■ **SELECTED TEXT**:
6 Apr 2018

(Hampir) Jadi Anak Nakal

Waktu SMP gue bisa dibilang anak paling keren. Paling keren diantara siswa cupu maksudnya. Tapi gue termasuk orang yang cukup standar kalo lagi nongkrong bareng anak-anak lain. Kalau pelajaran kosong biasanya gue dan teman-teman gue berkumpul di tempat yang kita namakan DPR (Dibawah Pohon Rindang).


DPR letaknya dekat lapangan basket dan dekat sekali dengan lingkungan kelas. Walau cuaca sepanas apapun. Di DPR tetap adem dan menyejukan. Otak yang terasa panas akibat pelajaran jadi adem. Saking ademnya sampai otak gue beku dan gak encer lagi.

Di DPR juga dapat dijadikan tempat berbincang berbagai persoalan. Ada yang suka game. Mereka ngomongin soal game. Ada yang suka band rock metal. Mereka membicarakan tentang gitar listrik baru mereka. Ada yang suka sama diri sendiri. Akhirnya dia ngomong sendiri (?). Karakter manusia yang bermacam-macam itu berkumpul di DPR.

■ **MATERIAL SHOWN**:
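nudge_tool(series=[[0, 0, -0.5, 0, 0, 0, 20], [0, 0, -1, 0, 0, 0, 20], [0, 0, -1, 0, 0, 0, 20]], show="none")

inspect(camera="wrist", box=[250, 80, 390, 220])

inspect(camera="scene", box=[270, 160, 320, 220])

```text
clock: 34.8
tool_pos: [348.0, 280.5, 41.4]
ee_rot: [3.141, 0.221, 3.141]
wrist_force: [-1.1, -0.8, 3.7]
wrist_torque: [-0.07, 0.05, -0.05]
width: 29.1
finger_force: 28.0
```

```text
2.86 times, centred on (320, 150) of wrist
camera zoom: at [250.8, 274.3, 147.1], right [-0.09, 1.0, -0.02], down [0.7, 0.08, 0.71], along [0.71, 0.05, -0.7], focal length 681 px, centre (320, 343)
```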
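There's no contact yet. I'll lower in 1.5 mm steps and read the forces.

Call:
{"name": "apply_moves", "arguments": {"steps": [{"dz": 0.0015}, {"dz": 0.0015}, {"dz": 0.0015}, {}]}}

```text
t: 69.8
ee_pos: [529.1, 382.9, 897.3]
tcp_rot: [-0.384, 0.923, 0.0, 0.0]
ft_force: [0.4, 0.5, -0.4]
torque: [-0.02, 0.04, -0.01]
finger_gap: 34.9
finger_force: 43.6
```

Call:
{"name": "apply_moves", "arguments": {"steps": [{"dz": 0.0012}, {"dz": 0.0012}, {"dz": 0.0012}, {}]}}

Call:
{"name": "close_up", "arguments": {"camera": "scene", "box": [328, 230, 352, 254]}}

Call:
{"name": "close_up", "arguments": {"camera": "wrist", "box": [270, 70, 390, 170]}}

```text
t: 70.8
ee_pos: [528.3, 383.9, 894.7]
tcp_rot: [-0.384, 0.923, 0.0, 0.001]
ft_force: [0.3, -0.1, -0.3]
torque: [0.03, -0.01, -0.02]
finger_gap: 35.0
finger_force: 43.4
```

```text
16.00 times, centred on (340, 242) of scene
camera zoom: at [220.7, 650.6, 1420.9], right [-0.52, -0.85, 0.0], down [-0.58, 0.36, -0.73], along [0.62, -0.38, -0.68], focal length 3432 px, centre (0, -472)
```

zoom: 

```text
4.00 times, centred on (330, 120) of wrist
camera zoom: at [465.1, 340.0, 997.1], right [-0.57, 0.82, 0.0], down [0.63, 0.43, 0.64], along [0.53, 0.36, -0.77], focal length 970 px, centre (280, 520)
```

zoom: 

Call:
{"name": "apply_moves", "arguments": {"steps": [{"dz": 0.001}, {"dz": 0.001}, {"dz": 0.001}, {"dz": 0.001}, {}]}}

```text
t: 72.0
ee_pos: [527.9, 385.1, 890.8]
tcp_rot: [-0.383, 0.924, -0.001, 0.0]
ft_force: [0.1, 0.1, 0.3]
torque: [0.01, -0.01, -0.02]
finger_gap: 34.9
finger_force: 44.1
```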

■ **TASK PROMPT**:
Give the continuation of the selected text.

■ **REPLY TO THE EXERCISE**:
Jadwal rutin gue ngumpul di DPR yaitu waktu jam istirahat. Sekitar pukul 10.00. Biasanya gue dateng bersama temen sebangku gue, Dheo. Biasanya gue dan Dheo makan nasi uduk dulu baru berkumpul di DPR. Di DPR sudah banyak anak yang berkumpul. Nampaknya tempat kosong udah gak ada lagi buat duduk. Tapi gue dan Dheo tetap kesana. Disana banyak anak bassist. Anak bassist adalah anak yang suka bertempur (baca : tawuran). Gue kira awalnya mereka adalah pemain bass dalam suatu band.

Anak bassist biasanya berkumpul membicarakan strategi perang melawan sekolah sebelah atau teknik 'cabut' terbaru yang efektif. Gue pernah denger ucapan orang “kita boleh bandel,tapi gak boleh bodoh”. Mungkin ini yang mereka praktekan. Mereka bandel. Tapi tidak ada satupun dari mereka yang pernah tinggal kelas.
Gue dan Dheo mengarah ke DPR. Mencoba duduk di pinggiran. Sedangkan anak bassist di tengah-tengah. Dheo sendiri orang yang bergaul dengan siapa saja. Jadi dia cukup akrab dengan anak-anak bassist . Berbeda dengan gue. Gue agak canggung kalau berbicara dengan mereka.

Takut ujung-ujung pembicaraannya “Lu mau ikut tawuran gak?”. Gue pasti gengsi bilang engga. Tapi gue sangat gak bisa berkelahi tanpa maksud yang jelas. Membela sekolah? sekolah kan bidang pendidikan, bukan militer atau premanisme (gue mulai seperti orang bener). Saking bingung dan takutnya gue ditanya begitu sama anak bassist gue sampai pernah mau bilang “Emm bentar ya. Gue maun ngambil kursus pelatihan tawuran tanpa luka dulu." Gue yakin itu jawaban yang cerdas.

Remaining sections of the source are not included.